His mother?! My mind raced.
"My mother is 98 and she has never accepted me and what I did, not really... and now I am the one mostly taking care of her... and yes, she has softened a bit, but... " he paused, the sun on his face, his eyes shining. "I want to read it to her, to…" he searched for the words, so I added, "To show her the effect you have had by doing what you did."
"Yes." He shook his head, and this time the tears came.

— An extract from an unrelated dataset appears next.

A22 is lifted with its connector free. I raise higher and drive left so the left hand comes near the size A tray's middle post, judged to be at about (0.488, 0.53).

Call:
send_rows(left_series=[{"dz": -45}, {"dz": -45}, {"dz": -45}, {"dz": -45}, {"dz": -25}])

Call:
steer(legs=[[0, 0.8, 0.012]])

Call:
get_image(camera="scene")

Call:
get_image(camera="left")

Here was a man, 71 years old, still struggling with that decision all those 38 years ago. Still fighting to prove something to a now-98-year-old mother, and to his Catholic family and brothers and sister, most quite conservative. Still fighting. This giant football player, this tough man, this icon, this businessman, shedding tears in a parking lot in Pasadena because his mother did not understand. I imagined him going into his family business after writing his book. I imagined the stares and sneers he may have endured, I imagined the talk that may have taken place among his family. I imagined all of those years of nonacceptance for doing what he knew he had to do, for coming out as a gay man, for coming out as a gay professional athlete.
He looked at me. "And one other thing... you mention how you can walk down the street with your boyfriend and hold hands and such... hold that, make it everything, it is so very important."
He grabbed my arm for emphasis, the strength of his grip formidable. "Make it everything. You don't want to get to be my age... and... not have it. It is all for love, love."
And there is was, at the corners of that amazing smile, behind it, a certain touch of loneliness, a slight sadness, now there... visible and shared, and then suddenly cloaked and silenced by that football player toughness he has had to use his whole life to get by.
You see, the love of Dave Kopay's life, a college fraternity buddy, died while fighting in the Vietnam War. Dave keeps a photo of him in a drawer in the spare room.
This is our history, and Dave's story is not unique among our gay brothers and sisters who have come before, many of them long dead, having never seen the benefits of their sacrifices. Dave Kopay is very much alive and vibrant. He swims two miles a day. He gardens vigorously. He shops for antiques in dusty corners of the world, like mine. Dave Kopay knows that he has made a difference. His story, his athletic career are extraordinary. He leaves an extraordinary gift to his alma mater and a whole generation of gays and lesbians. His legacy is extraordinary. To me, Dave Kopay is gay pride!
If attention must be paid, and I feel it must, please pay it to Dave Kopay, but also to the others before him and with him, those countless others, who have laid the framework upon which our recent victories were built.
As we stand, we stand on those well-tailored shoulders that have come before, and they, I am quite sure, in their fabulous shoes and their fabulous bras.
JEREMIE ADKINS is an antiques dealer in the Los Angeles/Pasadena area. In an imploding and disposable world of Ikea, he hopes that a true love of all things beautiful and solid and old and lasting might soon be dusted off and rediscovered.